Tens of thousands of doctors and nurses are set to be trained via apprenticeships in a major expansion of plans to help fix the NHS workforce crisis.
Amanda Pritchard, the chief executive of NHS England, urged school-leavers to “earn while they learn” rather than undertake a traditional university degree, as part of a radical new plan set to be unveiled by the government in the coming days.
It is understood that around one in 10 doctors and a third of nurses could qualify using this route – a fivefold increase on the 200 medical apprenticeships originally planned under NHS schemes.
But the British Medical Association (BMA) expressed fears that NHS employers would not be able to deliver the high standard of training afforded to medical students at university. And experts raised concerns that the health service would be unable to provide enough experienced doctors and nurses to deliver on-the-job training.
The Independent understands that the expansion of apprenticeship schemes forms a key part of the government’s NHS workforce plan, which is expected to be published imminently.
It comes against the backdrop of a continuing strike by junior doctors over pay and conditions, and as Rishi Sunak refused to repeat the 2019 Conservative pledge to provide 6,000 more GPs by 2024. The Royal College of Nursing has also announced plans to ballot its members on whether to take further strike action later this year.
Speaking to pupils at the Durham Johnston Comprehensive School in Durham on Friday, Ms Pritchard said: “The NHS is looking to expand apprenticeship schemes over the coming years, offering a different route into the NHS, where students can earn while they learn instead of going through the university route.
“This radical new approach could see tens of thousands of school-leavers becoming doctors and nurses, or [working in] other key healthcare roles after being trained on the job, over the next 25 years.”

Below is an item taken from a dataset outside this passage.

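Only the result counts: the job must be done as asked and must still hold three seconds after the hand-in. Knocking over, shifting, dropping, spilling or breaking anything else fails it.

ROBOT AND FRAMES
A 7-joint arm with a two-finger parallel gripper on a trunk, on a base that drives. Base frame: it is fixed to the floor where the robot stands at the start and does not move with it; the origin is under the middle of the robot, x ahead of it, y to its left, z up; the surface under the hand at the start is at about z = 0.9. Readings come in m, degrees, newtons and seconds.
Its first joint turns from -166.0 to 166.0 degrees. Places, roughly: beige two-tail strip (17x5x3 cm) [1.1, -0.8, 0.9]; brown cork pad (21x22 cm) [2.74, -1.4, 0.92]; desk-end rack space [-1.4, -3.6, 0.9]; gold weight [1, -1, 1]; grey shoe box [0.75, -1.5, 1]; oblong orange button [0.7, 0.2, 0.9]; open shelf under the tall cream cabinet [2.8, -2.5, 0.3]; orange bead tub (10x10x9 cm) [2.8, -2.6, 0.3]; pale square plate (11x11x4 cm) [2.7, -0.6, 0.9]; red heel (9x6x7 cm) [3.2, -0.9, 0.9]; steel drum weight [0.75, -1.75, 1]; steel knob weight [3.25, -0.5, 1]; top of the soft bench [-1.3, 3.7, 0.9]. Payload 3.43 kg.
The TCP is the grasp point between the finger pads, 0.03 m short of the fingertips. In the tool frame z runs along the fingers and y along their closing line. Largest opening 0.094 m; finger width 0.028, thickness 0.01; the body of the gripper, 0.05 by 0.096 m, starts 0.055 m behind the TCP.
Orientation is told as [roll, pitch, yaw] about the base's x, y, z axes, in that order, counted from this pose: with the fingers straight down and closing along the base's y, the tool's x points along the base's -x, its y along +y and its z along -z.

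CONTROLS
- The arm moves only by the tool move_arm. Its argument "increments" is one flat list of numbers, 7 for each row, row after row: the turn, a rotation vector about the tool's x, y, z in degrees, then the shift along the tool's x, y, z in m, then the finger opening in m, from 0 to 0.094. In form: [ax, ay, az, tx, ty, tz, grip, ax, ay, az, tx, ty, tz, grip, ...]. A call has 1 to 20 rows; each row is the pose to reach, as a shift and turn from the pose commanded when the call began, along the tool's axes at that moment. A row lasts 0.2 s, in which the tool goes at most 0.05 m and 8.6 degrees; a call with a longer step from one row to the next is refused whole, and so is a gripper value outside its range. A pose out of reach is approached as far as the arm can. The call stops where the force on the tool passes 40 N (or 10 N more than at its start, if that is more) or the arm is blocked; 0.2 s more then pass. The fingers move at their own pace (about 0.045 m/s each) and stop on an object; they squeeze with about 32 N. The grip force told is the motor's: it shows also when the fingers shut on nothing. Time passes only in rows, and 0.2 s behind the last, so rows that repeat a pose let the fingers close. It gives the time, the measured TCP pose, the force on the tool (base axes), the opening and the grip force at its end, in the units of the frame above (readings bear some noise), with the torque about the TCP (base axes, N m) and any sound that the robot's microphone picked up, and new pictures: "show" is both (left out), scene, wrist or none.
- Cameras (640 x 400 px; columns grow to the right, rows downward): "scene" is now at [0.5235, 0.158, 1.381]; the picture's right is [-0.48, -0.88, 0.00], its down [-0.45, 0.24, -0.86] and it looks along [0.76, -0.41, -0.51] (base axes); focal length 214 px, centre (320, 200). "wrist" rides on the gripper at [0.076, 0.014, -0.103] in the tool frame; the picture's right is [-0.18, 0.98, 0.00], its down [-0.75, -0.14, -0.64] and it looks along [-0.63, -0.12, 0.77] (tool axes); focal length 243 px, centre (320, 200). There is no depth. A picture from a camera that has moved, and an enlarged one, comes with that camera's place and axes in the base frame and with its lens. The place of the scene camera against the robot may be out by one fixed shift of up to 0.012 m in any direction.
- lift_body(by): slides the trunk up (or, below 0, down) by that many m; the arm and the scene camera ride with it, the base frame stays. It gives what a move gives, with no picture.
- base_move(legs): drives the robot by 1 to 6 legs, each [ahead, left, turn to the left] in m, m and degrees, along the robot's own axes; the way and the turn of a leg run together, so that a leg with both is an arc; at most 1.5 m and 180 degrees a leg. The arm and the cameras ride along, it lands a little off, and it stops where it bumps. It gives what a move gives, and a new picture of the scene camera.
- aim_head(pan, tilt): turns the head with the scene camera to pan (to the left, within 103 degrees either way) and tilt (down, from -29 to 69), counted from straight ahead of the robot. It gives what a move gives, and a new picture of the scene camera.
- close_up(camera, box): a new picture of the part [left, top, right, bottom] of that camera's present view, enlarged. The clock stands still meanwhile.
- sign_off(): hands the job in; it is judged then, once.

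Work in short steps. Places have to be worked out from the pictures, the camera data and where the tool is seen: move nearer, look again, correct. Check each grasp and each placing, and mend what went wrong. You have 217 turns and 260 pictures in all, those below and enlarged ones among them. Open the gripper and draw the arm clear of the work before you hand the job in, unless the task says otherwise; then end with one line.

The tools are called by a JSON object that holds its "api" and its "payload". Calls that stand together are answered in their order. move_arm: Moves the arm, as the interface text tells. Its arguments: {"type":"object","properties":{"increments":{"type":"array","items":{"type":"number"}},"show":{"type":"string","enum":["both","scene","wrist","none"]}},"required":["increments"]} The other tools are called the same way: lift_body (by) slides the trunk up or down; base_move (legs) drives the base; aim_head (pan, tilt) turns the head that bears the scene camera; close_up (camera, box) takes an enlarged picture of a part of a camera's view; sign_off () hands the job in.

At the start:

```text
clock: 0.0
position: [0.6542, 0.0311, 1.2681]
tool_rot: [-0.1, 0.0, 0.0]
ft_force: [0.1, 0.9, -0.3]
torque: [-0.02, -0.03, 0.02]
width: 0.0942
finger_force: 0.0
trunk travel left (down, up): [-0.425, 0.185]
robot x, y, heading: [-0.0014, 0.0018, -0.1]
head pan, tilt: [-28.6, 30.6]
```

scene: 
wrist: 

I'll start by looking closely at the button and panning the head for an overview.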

Ms Pritchard said young people could apply for a medical degree apprenticeship from “next year”, but the Institute for Apprenticeships and Technical Education said the government’s Education and Skills Funding Agency has yet to agree a start date.

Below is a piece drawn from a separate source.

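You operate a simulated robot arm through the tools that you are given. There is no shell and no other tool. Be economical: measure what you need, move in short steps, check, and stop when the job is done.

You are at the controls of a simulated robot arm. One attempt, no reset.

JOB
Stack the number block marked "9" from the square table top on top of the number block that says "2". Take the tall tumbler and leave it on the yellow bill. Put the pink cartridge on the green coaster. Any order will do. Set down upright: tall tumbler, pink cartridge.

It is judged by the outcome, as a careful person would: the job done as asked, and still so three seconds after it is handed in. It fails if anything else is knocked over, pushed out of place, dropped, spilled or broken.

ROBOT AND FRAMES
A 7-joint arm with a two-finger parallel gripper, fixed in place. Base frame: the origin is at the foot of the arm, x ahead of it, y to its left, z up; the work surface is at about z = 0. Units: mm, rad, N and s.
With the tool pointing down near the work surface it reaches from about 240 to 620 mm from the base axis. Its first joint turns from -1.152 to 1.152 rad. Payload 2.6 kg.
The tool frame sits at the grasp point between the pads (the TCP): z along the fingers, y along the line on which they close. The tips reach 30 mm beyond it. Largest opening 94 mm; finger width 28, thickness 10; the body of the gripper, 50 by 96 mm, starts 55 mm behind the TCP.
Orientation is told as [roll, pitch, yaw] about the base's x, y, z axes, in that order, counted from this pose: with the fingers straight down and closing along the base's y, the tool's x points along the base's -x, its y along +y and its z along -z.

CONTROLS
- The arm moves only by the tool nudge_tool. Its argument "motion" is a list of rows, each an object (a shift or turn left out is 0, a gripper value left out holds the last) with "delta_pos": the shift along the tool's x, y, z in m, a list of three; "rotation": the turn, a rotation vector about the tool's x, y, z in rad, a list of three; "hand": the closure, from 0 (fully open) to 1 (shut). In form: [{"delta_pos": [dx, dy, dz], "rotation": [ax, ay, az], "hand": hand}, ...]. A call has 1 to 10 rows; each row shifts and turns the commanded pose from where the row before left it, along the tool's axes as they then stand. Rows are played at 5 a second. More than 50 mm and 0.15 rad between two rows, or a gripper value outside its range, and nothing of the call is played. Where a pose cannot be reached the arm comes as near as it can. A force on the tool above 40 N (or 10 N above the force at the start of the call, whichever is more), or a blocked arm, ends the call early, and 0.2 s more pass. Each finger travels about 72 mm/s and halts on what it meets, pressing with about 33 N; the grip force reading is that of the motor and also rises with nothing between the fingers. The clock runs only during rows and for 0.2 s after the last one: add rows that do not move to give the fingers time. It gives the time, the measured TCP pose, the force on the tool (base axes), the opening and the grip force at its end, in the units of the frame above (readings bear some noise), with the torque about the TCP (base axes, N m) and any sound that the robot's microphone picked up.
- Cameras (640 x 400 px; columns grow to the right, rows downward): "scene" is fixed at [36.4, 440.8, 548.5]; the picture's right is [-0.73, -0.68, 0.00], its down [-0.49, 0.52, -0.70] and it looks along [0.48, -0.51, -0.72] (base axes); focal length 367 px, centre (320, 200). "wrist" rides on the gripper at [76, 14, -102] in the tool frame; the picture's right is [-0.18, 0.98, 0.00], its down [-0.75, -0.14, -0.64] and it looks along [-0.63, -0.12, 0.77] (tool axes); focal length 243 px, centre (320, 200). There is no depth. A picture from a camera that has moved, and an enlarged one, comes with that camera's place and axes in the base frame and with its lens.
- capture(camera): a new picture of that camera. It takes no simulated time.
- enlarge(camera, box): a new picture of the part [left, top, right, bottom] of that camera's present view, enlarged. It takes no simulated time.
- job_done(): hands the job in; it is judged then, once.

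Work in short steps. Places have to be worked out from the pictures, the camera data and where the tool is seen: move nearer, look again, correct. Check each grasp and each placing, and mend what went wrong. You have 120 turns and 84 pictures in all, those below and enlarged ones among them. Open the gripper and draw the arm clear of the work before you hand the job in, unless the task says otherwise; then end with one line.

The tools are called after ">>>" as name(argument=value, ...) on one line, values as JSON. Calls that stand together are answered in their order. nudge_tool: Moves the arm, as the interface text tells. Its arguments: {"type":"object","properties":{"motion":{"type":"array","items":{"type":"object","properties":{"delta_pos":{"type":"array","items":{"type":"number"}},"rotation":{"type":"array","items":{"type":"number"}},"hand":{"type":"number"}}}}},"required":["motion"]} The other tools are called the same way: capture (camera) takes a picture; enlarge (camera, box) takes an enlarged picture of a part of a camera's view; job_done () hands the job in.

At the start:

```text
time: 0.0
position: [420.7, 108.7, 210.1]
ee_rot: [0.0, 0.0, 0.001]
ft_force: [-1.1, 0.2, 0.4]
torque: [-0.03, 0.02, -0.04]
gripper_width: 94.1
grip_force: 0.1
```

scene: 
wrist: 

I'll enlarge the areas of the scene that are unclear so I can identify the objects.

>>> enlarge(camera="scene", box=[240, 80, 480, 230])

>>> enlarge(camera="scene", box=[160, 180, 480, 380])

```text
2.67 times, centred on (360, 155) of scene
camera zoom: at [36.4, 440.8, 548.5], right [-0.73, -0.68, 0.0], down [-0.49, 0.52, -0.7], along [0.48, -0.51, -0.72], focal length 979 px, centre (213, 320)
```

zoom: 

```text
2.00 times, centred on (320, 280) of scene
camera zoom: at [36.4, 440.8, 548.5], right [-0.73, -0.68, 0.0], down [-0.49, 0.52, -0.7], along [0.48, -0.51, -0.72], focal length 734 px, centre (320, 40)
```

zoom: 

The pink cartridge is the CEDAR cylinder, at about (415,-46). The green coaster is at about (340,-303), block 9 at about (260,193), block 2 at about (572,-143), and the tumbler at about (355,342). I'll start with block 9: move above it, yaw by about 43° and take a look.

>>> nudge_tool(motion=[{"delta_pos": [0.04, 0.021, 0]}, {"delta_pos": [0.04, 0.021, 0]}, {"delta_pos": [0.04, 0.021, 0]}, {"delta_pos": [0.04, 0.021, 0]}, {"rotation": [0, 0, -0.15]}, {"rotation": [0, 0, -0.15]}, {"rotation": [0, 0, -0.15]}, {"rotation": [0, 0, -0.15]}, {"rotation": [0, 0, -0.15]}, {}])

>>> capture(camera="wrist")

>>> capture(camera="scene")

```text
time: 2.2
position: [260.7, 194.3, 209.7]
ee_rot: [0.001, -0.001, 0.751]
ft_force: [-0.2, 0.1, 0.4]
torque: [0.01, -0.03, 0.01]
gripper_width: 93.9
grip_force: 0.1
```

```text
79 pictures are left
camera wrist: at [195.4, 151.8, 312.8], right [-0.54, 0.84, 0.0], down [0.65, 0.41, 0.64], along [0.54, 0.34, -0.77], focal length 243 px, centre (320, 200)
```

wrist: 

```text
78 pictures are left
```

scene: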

According to the institute, the training would last for five years, after which students would apply to the General Medical Council to do their foundation training.

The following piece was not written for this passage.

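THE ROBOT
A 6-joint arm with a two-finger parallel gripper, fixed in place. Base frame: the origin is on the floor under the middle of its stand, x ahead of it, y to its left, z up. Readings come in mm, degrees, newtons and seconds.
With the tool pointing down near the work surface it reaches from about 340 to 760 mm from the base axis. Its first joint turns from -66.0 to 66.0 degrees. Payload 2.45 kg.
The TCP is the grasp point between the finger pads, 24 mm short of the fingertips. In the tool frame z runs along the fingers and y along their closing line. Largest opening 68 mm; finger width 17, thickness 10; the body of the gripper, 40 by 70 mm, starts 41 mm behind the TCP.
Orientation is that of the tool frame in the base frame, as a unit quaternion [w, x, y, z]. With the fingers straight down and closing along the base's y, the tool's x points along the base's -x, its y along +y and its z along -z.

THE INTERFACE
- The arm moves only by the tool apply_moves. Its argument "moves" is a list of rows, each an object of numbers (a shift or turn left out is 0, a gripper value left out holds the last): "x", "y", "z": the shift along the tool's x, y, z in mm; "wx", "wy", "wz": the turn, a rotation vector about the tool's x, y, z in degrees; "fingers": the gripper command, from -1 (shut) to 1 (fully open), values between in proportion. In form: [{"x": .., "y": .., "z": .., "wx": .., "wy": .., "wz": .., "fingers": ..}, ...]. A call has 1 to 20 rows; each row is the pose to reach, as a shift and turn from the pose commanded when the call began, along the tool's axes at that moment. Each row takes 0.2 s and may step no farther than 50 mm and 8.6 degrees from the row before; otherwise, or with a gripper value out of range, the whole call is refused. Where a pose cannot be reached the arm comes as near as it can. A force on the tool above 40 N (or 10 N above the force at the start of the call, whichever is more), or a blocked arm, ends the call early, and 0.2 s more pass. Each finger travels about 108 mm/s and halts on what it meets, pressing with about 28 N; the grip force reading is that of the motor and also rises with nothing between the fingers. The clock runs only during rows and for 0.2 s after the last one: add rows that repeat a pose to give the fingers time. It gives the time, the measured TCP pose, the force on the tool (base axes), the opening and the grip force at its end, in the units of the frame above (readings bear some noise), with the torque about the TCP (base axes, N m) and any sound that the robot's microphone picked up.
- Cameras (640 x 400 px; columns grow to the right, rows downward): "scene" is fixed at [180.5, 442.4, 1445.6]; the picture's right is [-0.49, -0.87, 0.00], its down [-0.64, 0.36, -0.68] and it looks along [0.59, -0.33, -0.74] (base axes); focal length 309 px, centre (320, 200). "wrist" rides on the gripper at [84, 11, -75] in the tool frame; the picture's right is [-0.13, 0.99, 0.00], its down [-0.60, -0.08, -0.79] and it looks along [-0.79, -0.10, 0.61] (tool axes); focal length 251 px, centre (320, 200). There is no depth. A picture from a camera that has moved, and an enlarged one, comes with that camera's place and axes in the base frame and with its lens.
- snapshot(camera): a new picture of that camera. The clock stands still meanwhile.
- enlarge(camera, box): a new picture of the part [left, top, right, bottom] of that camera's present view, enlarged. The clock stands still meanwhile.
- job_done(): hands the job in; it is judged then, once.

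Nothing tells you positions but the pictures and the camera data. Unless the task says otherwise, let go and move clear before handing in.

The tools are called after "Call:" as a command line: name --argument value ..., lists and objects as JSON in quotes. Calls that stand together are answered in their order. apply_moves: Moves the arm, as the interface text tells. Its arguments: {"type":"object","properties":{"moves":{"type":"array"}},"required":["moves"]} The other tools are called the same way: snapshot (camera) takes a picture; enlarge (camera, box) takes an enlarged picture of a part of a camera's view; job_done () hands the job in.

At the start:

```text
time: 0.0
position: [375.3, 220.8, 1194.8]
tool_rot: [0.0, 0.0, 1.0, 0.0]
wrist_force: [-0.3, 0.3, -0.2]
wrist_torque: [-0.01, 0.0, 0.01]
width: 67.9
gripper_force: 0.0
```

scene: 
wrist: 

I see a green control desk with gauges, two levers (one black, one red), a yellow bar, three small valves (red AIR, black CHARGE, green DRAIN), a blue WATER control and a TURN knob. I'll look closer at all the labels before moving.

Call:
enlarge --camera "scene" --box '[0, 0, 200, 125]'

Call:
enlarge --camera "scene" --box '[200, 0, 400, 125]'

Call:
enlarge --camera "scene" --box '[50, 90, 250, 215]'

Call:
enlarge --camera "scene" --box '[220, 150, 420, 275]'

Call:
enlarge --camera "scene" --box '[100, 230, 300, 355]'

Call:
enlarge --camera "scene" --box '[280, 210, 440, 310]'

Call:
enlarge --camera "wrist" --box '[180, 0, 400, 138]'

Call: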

The NHS education and training body, Health Education England (HEE), has said that pay rates for apprentices would be set by individual employers, but that under current rules they would have to be between £7.49 and £10.42 per hour.
According to HEE, as of last year the NHS had enrolled 6,000 trainees onto nursing degree apprenticeships since 2017.
Alison Leary, professor of healthcare and workforce at South Bank University, told The Independent: “Any kind of expansion in trainees or people coming into the workforce requires retention of the existing workforce to teach them.”
In response to the plans, Dr Latifa Patel, workforce lead for the BMA, said there are “huge questions” over how medical apprenticeships would solve the workforce crisis and whether they would offer the same standard of training currently provided to medical students.
Dr Patel said: “We have little evidence on whether the apprentice model will work at scale, and whether employers will want to take the investment risk with no guarantee of a return.
“And apprenticeships may also slow our training capacity in the short term, given the supervision requirements: the medical training pipeline is already stretched to its limits, with lecture halls at capacity, limited numbers of clinical placements, and falling numbers of medical academic staff. Where are the extra resources going to come from?”
The BMA is calling for a “dramatic” increase in traditional medical school places, which are currently capped at 9,500.
Danny Mortimer, the chief executive of NHS Employers, said there is a “real” appetite in the NHS to use apprenticeship schemes more, but that the apprenticeship levy scheme would have to be reformed in order to support the extra costs faced by healthcare employers.
Employers would receive £27,000 per apprentice, according to HEE guidance, but would need to cover any additional costs themselves.
The Department of Health and Social Care declined to comment.